8.) Press F6 to bring up the Swatches/Colors/Styles palette and then click the Styles tab.
9.) Click the flyout menu button and then choose Replace Styles. Hunt down dropletStyles_CS.asl and choose it.
10.) Click a Style to apply it to the whole layer.
11.) Styles apply to an entire layer, so if you want an image with two different styles, you need to create a new layer, make a new stroke and then apply a different Style.
There are a number of ways to get your artwork out of Photoshop in a file format you can share with non-Photoshop users. The easiest way is to flatten the layers, but keep in mind that the pink background might not be what you want in your finished artwork. You right-click over any layer title on the Layers palette and then choose Flatten Layers.
Considere this as you're gaining comfort and familiarity with Photoshop; you want watery streaks on a rendering you made in a different application? Open the image in Photoshop and then drag the watery streaks layer title on the Layers palette into your artwork winhdow. You've duplicated the layer between document windows. Then use the Move tool (press V) and drag the layer's contents around to reposition them. Then flatten the image and save it to any file format you like.

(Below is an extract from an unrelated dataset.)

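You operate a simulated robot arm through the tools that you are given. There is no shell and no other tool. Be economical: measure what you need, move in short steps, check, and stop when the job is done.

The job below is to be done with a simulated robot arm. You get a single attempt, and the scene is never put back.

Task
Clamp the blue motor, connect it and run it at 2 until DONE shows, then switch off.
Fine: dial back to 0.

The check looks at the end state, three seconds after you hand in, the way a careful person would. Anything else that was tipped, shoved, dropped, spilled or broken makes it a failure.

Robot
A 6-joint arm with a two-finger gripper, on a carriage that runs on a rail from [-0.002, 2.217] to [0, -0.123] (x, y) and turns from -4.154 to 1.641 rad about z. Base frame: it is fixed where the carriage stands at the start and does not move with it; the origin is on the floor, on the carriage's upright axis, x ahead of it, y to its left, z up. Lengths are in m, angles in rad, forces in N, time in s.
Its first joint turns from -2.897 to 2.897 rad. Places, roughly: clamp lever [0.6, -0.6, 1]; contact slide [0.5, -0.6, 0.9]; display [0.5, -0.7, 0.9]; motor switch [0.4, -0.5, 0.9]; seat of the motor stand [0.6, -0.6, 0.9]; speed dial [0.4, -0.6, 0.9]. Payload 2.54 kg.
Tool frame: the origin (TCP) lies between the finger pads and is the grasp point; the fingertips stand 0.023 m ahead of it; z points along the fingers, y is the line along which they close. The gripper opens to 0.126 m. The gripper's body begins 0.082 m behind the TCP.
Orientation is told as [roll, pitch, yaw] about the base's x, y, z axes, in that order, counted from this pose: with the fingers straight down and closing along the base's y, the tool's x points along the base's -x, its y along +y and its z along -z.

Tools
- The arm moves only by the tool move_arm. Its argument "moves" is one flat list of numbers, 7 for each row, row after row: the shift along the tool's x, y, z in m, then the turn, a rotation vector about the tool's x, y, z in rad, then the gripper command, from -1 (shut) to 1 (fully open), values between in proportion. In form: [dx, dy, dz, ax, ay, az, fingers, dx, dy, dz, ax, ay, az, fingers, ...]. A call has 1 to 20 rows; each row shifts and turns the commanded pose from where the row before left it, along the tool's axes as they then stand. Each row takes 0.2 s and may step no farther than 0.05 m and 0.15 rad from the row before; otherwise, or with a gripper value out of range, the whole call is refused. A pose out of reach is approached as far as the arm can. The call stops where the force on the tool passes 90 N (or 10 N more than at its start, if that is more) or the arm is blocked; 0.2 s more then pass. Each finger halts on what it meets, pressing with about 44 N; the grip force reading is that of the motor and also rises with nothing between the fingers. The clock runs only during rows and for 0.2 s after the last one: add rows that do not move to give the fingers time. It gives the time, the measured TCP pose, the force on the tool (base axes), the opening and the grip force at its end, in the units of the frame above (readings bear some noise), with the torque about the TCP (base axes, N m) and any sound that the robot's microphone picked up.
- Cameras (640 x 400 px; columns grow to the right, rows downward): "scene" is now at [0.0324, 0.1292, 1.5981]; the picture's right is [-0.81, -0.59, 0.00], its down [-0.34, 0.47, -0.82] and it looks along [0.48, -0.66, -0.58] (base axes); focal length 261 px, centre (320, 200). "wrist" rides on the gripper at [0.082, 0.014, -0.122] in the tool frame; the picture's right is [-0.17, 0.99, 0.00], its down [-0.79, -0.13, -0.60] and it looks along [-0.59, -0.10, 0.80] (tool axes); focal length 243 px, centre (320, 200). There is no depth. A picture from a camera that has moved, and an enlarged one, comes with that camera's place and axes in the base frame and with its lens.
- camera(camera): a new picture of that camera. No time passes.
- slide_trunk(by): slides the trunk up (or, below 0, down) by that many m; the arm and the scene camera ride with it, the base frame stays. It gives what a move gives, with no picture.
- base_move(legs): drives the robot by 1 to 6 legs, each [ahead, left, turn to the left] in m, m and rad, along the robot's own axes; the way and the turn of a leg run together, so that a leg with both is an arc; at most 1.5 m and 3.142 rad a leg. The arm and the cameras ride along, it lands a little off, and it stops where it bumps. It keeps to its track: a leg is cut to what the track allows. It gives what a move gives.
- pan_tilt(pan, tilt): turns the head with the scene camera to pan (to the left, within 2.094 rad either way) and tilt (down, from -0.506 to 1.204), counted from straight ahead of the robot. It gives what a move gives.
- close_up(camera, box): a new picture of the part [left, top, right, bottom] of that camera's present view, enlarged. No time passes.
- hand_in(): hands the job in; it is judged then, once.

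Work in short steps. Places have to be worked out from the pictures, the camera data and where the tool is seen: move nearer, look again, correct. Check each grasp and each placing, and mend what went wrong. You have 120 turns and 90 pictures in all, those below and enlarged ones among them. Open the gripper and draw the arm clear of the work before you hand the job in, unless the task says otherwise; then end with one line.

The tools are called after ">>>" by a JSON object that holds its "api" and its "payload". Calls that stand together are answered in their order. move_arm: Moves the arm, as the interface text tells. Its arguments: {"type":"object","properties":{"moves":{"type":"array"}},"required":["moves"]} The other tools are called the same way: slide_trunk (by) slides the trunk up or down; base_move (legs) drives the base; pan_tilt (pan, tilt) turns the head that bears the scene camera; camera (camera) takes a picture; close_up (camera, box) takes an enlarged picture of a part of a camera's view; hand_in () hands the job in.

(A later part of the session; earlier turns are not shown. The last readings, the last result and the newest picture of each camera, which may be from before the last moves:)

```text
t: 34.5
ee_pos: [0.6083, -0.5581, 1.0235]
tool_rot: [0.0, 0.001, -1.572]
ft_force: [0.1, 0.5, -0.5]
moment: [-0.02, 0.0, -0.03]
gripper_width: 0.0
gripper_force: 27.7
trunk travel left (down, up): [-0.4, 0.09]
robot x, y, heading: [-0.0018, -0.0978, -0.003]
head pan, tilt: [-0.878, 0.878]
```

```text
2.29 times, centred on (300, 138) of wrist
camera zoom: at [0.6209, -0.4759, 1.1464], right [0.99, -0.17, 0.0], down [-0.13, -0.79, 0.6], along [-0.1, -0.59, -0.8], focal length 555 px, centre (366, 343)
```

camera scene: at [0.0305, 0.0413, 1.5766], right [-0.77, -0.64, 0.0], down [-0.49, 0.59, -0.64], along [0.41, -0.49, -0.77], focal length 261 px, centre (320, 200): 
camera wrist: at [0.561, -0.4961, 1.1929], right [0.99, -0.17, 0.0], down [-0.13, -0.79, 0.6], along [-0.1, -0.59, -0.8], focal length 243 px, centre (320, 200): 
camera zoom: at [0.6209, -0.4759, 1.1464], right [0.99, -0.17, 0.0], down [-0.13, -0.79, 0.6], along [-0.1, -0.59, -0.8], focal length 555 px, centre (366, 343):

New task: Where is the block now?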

Additionally, you can save a watery streak layer to PNG with transparency, in case you want to goof with your work in Twisted Brush or similarly pathetic application

Here's the deal: A layer style is dynamic and not really a "finished product". You need to "fix" the layer so the effect is not longer dynamic, simplifying it so it can be exported to a non-Photoshop file format.
To do this requires a little manual dexerity. You create a new blank layer, and on the Layers palette, you drag the blank layer so its position, its order, is directly beneath the watery stroke layer. Notice that there's an "f" in a bullet at the right of your watery stroke layer—this indicates that it's an effects layer, it's special and does not leave Photoshop. What you do is right-click now on the watery streaks effects layer and then choose Merge Down...the merging of the blank layer and the effects layer (the layer with the Style applied, becomes a plain-vanilla layer. You drag the bottom, purposeless layer into the trash icon, you have only one layer with transparency on it, you save it to PNG (uncheck the Save as Copy box in the Save As dialog box), and rock and roll!